Sort of? Here's the thing: The world is full of professional designers who spent hundreds of thousands of dollars on fancy design degrees. To a hammer, everything looks like a nail. Designers tend to think that everything has to be designed perfectly. I disagree.
Note: I want to be very clear that I'm talking about the aesthetic aspects of your website design. As soon as design starts impacting usability, then my answer changes to, "yes, design is the most important thing in the world."
Imagine a potential customer of yours is comparing you with some of your competitors by looking at your websites. What are the things that will matter to them? Maybe things like pricing, location, level of customer service, the quality of your product or service, etc. Do you really think they're going to buy an inferior product just because the website is designed well?
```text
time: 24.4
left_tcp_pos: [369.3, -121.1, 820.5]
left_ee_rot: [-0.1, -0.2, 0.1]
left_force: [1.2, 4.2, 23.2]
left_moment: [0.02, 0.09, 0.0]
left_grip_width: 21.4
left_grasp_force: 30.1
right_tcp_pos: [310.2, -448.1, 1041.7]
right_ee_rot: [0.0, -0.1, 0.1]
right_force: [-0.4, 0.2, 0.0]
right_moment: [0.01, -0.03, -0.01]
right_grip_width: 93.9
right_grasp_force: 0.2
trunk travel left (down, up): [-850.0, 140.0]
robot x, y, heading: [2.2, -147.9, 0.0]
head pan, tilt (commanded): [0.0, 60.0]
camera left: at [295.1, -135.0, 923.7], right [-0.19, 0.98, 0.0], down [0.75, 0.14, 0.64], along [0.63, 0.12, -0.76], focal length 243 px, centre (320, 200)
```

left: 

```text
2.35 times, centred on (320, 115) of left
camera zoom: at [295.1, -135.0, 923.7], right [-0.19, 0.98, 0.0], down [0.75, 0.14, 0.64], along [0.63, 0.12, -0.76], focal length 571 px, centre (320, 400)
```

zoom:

But that doesn't mean design doesn't matter at all. It has a major impact on first impressions. If someone comes to your site and they don't think it looks professional, they're going to wonder what else about you is unprofessional. It's just like how certain professionals wear suits to work. Sure, the suit has nothing to do with their ability to do their job, but it's the first thing other people see. A nice suit communicates, "if I'm competent enough to own this suit, get it dry-cleaned and tie my tie correctly, maybe I'm also good at other stuff."
Design is all about getting past the first impression. If the design is good enough, the customer will take the time to learn about the more important things like the quality of your product or service. If the design isn't good enough, they'll close the tab before even giving you a chance.
Almost everything I write on this website is explaining how to be "good enough". I run a small business. If you're reading this, it means you probably do to. People like us have too many things to do, and not enough time to do them. One of the keys to staying effective is to spend time on the most impactful thing possible, and that often means realizing when you've hit diminishing returns. Every discipline, whether it's design, writing, sales, marketing, or customer service, has an endless amount of room to continue improving. The best entrepreneurs pick one or two things to be amazing at, and they're just "good enough" at everything else.